Some of the recipes scarcely qualify as cooking; chicken mayonnaise is just that. Tins of concentrated oxtail, mushroom or tomato soup are used as sauces. Luncheon meat and diamonds of pimentos from a jar are put on crackers and called canapés. But there are some gems in there too. The apple scone my mother made every year at Halloween. The rice pudding sprinkled with demerara sugar that came out of the oven smelling as sweet as baby milk, with a skin like tortoise shell you had to crack with a spoon.


And recipe 316 in the Cooking with Cream section. In the photograph, chicken simla is packed into an orange casserole dish, coated in a thick, pale sauce and garnished with toasted flaked almonds, skinned tomatoes and watercress. The greenery is springy and there is no steam, so it must have been photographed cold.

Buzz of those nights

My mother’s version of it had a thin, beige sauce that pooled on the plate, glistening with chicken fat, the double cream slightly split. It wasn’t an everyday meal. She cooked it on the rare occasions she had people round for dinner, when she got out the Tyrone crystal hock glasses and red candles. My sisters and I were fed and ordered upstairs before the guests arrived, and I used to sit on the top step, hoping to overhear something juicy I wasn’t meant to hear.

When my mother brought the food to the table she always said “chicken simla, or something similar” and everyone laughed. The smell of it sent me into paroxysms of envy, and fury at the injustice of our banishment.
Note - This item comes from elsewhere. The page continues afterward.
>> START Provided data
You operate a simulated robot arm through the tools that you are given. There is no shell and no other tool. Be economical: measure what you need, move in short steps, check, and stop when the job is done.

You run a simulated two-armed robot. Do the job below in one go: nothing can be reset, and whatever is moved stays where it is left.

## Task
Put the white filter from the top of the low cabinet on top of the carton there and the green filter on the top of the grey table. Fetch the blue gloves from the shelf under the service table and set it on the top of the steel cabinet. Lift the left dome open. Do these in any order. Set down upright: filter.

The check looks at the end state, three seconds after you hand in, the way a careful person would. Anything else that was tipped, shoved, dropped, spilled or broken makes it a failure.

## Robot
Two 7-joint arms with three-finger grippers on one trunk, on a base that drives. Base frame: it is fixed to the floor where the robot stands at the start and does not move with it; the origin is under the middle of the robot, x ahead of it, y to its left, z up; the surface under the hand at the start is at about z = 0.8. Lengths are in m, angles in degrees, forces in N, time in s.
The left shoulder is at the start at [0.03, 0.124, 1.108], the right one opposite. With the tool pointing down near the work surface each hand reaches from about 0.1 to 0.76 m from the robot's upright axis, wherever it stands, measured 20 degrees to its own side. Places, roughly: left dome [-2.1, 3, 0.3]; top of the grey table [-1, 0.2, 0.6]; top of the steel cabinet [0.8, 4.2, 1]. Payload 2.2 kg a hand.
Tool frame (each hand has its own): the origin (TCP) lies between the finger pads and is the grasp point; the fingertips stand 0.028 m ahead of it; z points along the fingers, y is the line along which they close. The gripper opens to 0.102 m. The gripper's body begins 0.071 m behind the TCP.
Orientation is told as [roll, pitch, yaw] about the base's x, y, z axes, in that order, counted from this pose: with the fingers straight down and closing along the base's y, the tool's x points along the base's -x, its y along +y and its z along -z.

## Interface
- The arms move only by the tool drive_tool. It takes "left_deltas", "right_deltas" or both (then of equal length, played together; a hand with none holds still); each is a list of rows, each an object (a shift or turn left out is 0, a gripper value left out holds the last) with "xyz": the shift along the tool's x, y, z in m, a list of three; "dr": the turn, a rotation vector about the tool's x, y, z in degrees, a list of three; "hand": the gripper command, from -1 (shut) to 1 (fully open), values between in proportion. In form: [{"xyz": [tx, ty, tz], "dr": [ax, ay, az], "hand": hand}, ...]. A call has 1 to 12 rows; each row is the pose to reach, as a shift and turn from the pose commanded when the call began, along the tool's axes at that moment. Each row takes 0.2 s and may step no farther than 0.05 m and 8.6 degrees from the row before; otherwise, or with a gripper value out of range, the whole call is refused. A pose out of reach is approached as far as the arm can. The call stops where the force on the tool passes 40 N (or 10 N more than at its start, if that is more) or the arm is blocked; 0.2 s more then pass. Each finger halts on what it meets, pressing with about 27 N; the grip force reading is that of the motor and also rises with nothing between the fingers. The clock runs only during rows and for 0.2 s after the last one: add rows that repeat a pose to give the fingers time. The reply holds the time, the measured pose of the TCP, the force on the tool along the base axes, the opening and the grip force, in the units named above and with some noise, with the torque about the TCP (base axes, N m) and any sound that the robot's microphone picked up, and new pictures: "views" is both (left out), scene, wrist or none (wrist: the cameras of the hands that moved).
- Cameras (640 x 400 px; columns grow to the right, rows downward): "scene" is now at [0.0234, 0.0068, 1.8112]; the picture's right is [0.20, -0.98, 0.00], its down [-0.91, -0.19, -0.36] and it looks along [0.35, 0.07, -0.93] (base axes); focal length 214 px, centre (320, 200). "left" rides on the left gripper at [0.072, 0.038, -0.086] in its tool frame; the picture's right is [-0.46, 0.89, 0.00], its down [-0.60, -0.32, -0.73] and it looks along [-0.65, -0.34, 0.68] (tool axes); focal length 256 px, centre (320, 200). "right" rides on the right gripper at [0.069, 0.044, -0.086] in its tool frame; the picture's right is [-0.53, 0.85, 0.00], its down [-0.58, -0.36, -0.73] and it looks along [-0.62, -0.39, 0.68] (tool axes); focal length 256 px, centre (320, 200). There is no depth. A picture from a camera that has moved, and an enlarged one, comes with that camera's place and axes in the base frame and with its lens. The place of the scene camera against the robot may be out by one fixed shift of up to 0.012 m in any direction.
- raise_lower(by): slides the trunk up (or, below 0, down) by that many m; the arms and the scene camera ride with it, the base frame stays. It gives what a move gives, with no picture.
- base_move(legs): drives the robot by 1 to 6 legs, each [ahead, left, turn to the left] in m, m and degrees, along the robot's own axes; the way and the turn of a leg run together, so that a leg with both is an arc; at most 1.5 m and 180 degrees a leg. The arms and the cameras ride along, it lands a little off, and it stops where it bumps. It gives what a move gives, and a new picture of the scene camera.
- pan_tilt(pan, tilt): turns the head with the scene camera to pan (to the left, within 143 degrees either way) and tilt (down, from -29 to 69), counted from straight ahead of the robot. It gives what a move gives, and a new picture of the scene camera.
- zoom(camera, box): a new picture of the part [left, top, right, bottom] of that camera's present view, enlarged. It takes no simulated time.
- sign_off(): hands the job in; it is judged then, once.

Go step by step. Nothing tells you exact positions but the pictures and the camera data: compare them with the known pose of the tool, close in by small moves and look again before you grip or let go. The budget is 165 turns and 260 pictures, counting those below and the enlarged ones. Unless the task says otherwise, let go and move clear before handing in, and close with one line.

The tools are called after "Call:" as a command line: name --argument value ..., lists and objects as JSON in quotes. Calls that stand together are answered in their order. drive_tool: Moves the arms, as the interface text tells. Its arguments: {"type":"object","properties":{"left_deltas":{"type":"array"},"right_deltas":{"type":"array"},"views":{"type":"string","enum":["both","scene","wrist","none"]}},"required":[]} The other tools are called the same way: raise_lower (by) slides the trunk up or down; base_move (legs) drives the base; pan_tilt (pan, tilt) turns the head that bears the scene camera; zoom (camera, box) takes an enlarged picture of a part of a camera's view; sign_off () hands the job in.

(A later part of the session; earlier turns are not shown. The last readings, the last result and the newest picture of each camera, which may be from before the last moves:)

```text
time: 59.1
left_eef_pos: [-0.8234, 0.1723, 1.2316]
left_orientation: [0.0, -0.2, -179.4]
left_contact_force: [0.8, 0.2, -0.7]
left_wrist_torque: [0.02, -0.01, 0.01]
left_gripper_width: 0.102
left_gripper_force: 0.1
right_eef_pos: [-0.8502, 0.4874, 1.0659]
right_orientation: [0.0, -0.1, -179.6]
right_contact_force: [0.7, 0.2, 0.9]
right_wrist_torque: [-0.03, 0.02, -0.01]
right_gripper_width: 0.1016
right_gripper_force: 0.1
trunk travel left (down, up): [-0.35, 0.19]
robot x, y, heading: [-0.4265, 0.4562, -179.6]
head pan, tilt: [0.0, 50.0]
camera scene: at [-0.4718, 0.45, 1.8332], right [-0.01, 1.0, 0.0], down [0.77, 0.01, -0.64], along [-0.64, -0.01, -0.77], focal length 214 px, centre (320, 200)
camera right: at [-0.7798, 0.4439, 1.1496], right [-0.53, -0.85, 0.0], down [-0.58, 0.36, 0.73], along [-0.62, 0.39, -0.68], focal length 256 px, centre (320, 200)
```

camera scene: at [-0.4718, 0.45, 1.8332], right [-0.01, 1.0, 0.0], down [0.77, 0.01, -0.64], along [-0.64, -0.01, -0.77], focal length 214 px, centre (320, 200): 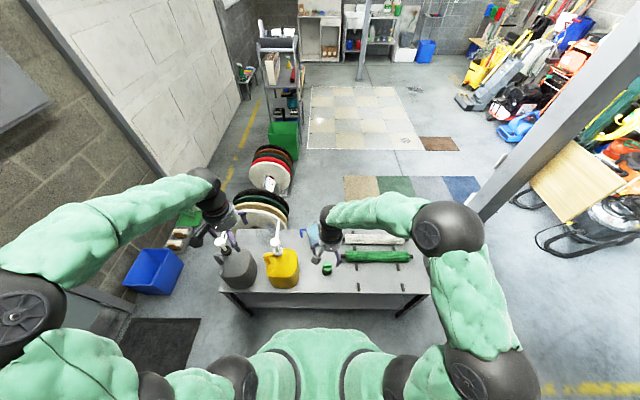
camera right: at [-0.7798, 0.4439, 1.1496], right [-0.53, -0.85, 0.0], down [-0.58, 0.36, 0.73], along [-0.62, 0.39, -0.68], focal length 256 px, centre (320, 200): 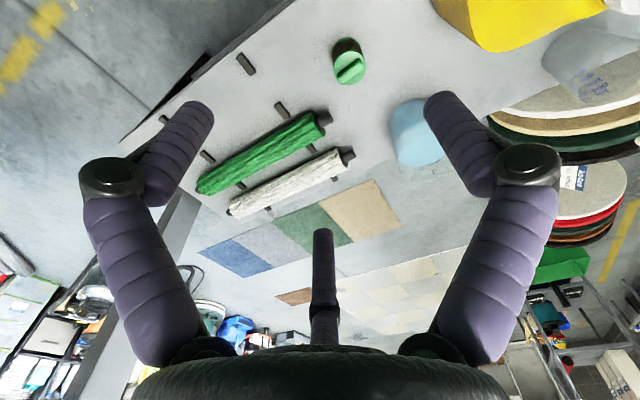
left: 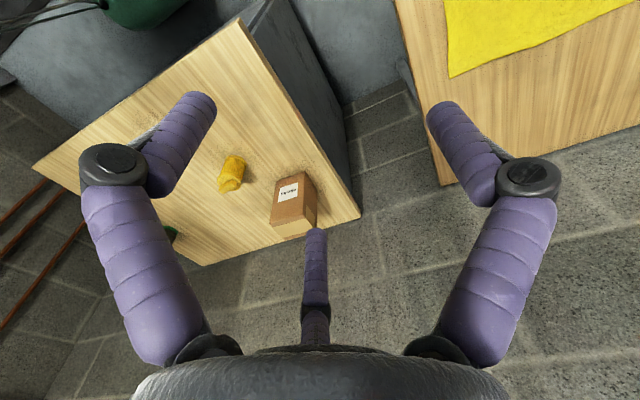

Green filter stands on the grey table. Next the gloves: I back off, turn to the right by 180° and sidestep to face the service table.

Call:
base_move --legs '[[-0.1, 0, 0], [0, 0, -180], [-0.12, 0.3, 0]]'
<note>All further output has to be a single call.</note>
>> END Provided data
In the morning, my sisters and I would sweep the kitchen for leftovers. A swallow of Canada Dry from the bottom of a can, or pink, maggoty prawns from a teacup in the fridge. We pulled flitters of chicken from a cold thigh or drumstick, our noses wrinkling at the piquant smack of Coleman’s French mustard and Worcestershire sauce. It was better than nothing, but I always thought we had been excluded from the best part; sitting around the table. I spent nearly 30 years working in restaurant kitchens trying to recreate the buzz of those nights. The fizz of butter in a pan, the clatter of cutlery, the sound of laughter softened by wine.

The book seems hideously kitsch now, but there was something heart-breakingly earnest and aspirational on those pages. There were tips on how to cut corners and save time and money, on how to substitute ingredients that were scarce or unavailable. In the absence of aubergines, for example, my mother made a decent if robust moussaka with sliced potatoes.

I haven’t bought a cookbook for years. Most of the ones I own favour style over substance, and rarely have more than two or three recipes you would bother to cook again. My mother cooked her way through everything life threw at her, from Christmases and birthday parties to the Ulster Worker’s Council strike, from a single book. For the very many women like her who worked in the home, busting themselves to make things lovely for the rest of us, the Hamlyn All Colour Cook Book was all they needed.


4 chicken joints (I prefer to cut a whole chicken in eight pieces)
1oz (25g) seasoned flour
2 tablespoons oil
2oz (50g) butter
1/2 pint (280ml) chicken stock (made from a cube dissolved in boiling water)
2 tablespoons mustard (Coleman's French, ideally)
2 tablespoons Worcestershire sauce
1/4 pint (140ml) double cream

Toss chicken in seasoned flour and fry until golden in butter and oil.

2 Arrange in a shallow, ovenproof dish then pour over the hot stock mixed with the mustard and Worcestershire Sauce. Cover and bake for 1 hour at 160 C.

3 Stir in cream and sprinkle with flaked almonds.

4 Garnish with fresh tomatoes and watercress – serve.

Unless you’re a fan of slimy chicken skin and watery sauces, I would leave the dish uncovered. My mother served hers over patna rice, a variety you rarely see now that came in a dusty plastic pouch. Basmati would do nicely, although Uncle Ben’s long grain is probably the most 70s option. And I’d serve the watercress and tomato on the side as a salad, rather than as a garnish.